◆ WORK TO DO ◆
1. Locate "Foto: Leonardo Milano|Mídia" and "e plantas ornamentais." in the page, and write out these words with everything between them.
2. How does the page go on? Write the next part.

◆ PAGE ◆
*****

Cuidar da terra, promover a vida e preservar a saúde

Com muitas árvores e sem agrotóxicos, os viveiros de mudas garantem a produção agroecológica nos assentamentos do MST.

 

 

Por Gabriel Teodoro
Do Circuito Mineiro de Arte e Cultura da Reforma Agrária 

 

Foto: Leonardo Milano|Mídia Ninja

 

No forte, e seco, calor belorizontino, no interior Serraria Pinto, onde acontece o Circuito Mineiro de Arte e Cultura da Reforma Agrária, um ar fresco de transformação. O aroma do alecrim e do manjericão orientam meus sentidos para o viveiro agroflorestal. Ao parar para observar o espaço e as pessoas que ali estão, conheço Elizabeth, militante do MST – ES, entretida entre explicações sobre as mudas que ela própria produz. Ao fundo da nossa conversa, um ato político em andamento, sobre soberania alimentar. Ouvimos e concordamos juntos: “alimentar é um ato político”. Peço à Elizabeth que me fale um pouco mais sobre esse ato político a partir da produção de suas plantas medicinais, hortaliças e plantas ornamentais.
 

Tudo começou no Assentamento Nova Conquista, município de Pinheiros. “Quando começamos, tínhamos duas ou três pessoas que nos acompanhavam; hoje, toda a comunidade nos acompanha na produção e distribuição de mudas”, diz a mulher, que também cita Paulo Freire para justificar o engajamento dos outros companheiros do assentamento. “Paulo Freire nos diz que a primeira instância do saber é o querer. Aos poucos o povo foi querendo e hoje o Espírito Santo carrega suas mudas para todos os lugares”. Lá, também se produz para dois programas do Governo Federal, por meio de projetos aprovados pelo PNAE e o PAA, duas importantes conquistas para a estruturação da produção, distribuição e integração do movimento com o restante da sociedade. “Reforma agrária popular é integração e qualidade de vida no campo e na cidade”, diz Beth.
 

“Tudo orgânico e nada de agrotóxico” diz a companheira Sanuza, também responsável pelo viveiro, feito majoritariamente por mulheres. Em meio a várias espécies de mentas, cidreira, saião – esse que cura tosse, Sanuza me explica como o MST encara a produção de plantas. “Aqui, além de fazer mostra do produto, a gente faz saúde do corpo, da mente e da alma”. De todas, suas preferidas são manjericão e alecrim. “Essas duas a gente pode usar para alimentação, para saúde e também para energizar o ambiente e, por que não, enfeitá-lo também? É tão bom chegar num bar e ver alecrim na mesa”. Para Sanuza, a cidade precisa retomar o contato com a natureza e dizer não aos agrotóxicos. Ela cita o exemplo das hortas urbanas como ações importantes para a construção de uma sociedade diferente.

*****

◆ STORED DATA ◆

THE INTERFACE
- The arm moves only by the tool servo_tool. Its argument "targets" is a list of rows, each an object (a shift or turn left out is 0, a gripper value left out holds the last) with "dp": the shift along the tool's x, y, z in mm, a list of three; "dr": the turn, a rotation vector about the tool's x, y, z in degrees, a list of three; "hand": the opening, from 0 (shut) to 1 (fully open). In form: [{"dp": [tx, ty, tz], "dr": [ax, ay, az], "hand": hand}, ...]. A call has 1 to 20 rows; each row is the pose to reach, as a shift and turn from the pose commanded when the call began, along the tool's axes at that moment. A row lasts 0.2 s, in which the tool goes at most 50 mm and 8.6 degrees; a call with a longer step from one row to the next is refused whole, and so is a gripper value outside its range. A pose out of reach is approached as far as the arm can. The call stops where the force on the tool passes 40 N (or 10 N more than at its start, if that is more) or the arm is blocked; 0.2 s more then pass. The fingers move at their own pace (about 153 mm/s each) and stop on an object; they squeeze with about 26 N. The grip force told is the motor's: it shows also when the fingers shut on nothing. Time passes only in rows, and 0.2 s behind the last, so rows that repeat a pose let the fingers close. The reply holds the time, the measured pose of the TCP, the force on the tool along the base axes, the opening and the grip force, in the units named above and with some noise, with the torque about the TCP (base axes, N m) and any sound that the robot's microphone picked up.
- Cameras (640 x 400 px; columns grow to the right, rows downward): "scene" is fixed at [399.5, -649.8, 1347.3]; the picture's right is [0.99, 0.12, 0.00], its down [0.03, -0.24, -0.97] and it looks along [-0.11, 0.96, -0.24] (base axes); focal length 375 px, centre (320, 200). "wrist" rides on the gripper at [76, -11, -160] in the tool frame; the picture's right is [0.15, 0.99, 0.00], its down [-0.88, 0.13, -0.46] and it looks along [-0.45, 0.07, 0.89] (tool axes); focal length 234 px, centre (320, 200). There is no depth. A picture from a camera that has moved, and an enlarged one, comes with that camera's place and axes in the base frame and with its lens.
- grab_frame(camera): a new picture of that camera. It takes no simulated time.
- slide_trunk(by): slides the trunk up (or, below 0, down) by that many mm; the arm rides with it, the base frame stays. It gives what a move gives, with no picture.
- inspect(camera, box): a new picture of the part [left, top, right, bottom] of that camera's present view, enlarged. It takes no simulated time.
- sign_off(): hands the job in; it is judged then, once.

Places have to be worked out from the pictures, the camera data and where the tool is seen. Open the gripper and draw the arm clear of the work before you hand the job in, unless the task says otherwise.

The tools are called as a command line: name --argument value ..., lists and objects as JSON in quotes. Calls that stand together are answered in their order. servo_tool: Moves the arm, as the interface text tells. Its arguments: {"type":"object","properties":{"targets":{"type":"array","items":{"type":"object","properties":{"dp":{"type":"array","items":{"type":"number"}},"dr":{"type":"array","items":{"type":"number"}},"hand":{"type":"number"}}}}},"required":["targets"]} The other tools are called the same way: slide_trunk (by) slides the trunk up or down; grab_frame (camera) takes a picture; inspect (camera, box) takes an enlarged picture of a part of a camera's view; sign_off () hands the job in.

*****

◆ OUTPUTS BY TASK ◆
1.
Foto: Leonardo Milano|Mídia Ninja

 

No forte, e seco, calor belorizontino, no interior Serraria Pinto, onde acontece o Circuito Mineiro de Arte e Cultura da Reforma Agrária, um ar fresco de transformação. O aroma do alecrim e do manjericão orientam meus sentidos para o viveiro agroflorestal. Ao parar para observar o espaço e as pessoas que ali estão, conheço Elizabeth, militante do MST – ES, entretida entre explicações sobre as mudas que ela própria produz. Ao fundo da nossa conversa, um ato político em andamento, sobre soberania alimentar. Ouvimos e concordamos juntos: “alimentar é um ato político”. Peço à Elizabeth que me fale um pouco mais sobre esse ato político a partir da produção de suas plantas medicinais, hortaliças e plantas ornamentais.

2.
 

De uma roça no Espírito Santo para o centro de Belo Horizonte. Da terra para a cozinha e também para o espaço da saúde. Esse é o bonito caminho que as plantas fazem nesta festa de luta!  Cooperação, trabalho e qualidade de vida para transformação social. É nisso que aposta o MST com a produção agroflorestal. Quem planta saúde, planta a Revolução.
 

Já quase no fim de nossa conversa, avisto Luciana, costureira e mãe de Enzo – feliz com sua nova peteca artesanal, adquirida em uma das tendas. É a primeira vez que a família visita uma mostra organizada pelo MST.
 

Luciana veio do campo para a cidade e sabe o valor que a terra tem. “Em belo horizonte há muitos quadrados e poucas pessoas têm a chance de pensar fora deles!”, afirma. A costureira, que diz que costura sonhos e não somente panos, enxerga o MST como um movimento que luta pelo direito de construir o mundo. “Vivemos em um mundo que não construímos, que constroem para nós e eles têm construído a morte, quando na verdade precisamos construir a vida”, declara.
 

E seguimos: eu para a escrita, Elizabeth e Sanuza para mais trocas com o público, e a família de Luciana com mudas de menta, hibisco e a peteca de Enzo. Essa é a beleza da união entre campo e da cidade, entre saber de experiência e saber técnico. Este festival é ação cultural e produto cultural. É impossível só um dedo de prosa. É preciso mais dedos, mãos, braços, homens e mulheres para seguirmos em luta conjunta. Já podemos sentir, agora, que alimentar é ato político.